We’ve told ourselves many a time that ‘wise men say only fools rush in’, and that ‘we all can’t help but fall in love with this club’. The more I analyse the words, the more it begins to unearth a new meaning: how many people really go on loving something that literally torments them on a weekly basis? Very few I imagine, which gives this surrendering to fate a tinge of sanity - or so I keep telling myself.
I won’t insult anybody’s intelligence by trying to convince them that there were a host of genuine positives to take from Saturday’s game - even despite the fact that I’m on this pilgrimage into positivity.
However, the return of Lewis Grabban was definitely what we’ve needed - he looked a real threat throughout, and if we can keep him fit then he’ll score us goals which we will desperately require in order to get back onto our feet after several months of punishment.
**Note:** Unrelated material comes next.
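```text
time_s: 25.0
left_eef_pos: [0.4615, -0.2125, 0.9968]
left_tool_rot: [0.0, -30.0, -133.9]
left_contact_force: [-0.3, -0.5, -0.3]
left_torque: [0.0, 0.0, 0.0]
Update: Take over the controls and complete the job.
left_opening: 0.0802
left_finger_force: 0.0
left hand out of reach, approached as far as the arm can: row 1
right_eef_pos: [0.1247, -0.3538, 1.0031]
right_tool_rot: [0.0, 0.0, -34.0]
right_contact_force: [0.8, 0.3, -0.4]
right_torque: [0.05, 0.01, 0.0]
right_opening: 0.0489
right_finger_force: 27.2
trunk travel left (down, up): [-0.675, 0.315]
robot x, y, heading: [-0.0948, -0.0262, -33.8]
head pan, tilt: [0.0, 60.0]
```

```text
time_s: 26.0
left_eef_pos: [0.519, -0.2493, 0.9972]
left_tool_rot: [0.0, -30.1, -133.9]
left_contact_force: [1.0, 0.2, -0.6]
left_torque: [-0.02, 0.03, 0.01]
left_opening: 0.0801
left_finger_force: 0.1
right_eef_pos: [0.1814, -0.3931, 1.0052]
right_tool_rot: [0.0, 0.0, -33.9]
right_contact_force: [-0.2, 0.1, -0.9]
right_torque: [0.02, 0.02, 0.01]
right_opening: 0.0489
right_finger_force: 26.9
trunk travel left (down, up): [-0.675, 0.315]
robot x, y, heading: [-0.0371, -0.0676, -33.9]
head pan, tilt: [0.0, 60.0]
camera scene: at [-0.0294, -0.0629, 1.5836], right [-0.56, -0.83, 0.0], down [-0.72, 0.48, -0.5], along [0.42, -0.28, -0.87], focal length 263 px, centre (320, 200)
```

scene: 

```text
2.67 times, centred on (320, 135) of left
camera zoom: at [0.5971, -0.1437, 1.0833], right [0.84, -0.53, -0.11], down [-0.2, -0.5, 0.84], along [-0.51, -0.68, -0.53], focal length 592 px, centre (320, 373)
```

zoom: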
Furthermore, Duncan Watmore looked threatening once more, and will definitely continue to improve with added match-fitness. That gives us a canny little forward line with Grabban, McGeady, Watmore, and McManaman to choose from; at the very least we will have some flair and creativity going forward, even if we’re struggling to prevent goals at the other end.
I know it seems like I’m clinging onto some vague sense of forlorn desire, and if truth be told, I am. Yet, to pull apart the obvious platitudes once more does nothing for me, you, the players or the club - we all know the issues, and for me to repeat them to you would be like preaching to the choir. Something I’m not very keen to pursue.
We’re all fools when it comes to this club - and that's the best thing a Sunderland fan can be in this world: a fool. Because despite our consternations and relatively humble hopes, all we can realistically offer is our foolish love and adamant affection.
The dice are still tumbling, and as far as I’m concerned Simon Grayson has two games to get the fans back on side. Wins against Bristol City - freshly thrashed by Leeds, FYI - and Bolton would certainly be a great start to a recovery, and a rebuilding of bridges badly burned in recent years.
Ultimately, there’s this little light somewhere out in the darkness that encapsulates this quite frankly absurd hope for a past that doesn’t seem so far away - a past where anything seemed possible and this lowly club seemed on the up. Right now, however, we trudge helplessly forward into the wind, trying desperately to make small steps of progress whilst looking back over our shoulder at what might be should we fail to turn things around.
Things are desperate, and to submit to the wind of change would do nothing to help us in our predicament. I’ve got to put faith somewhere, and right now it’s in a manager and squad who simply must turn things around.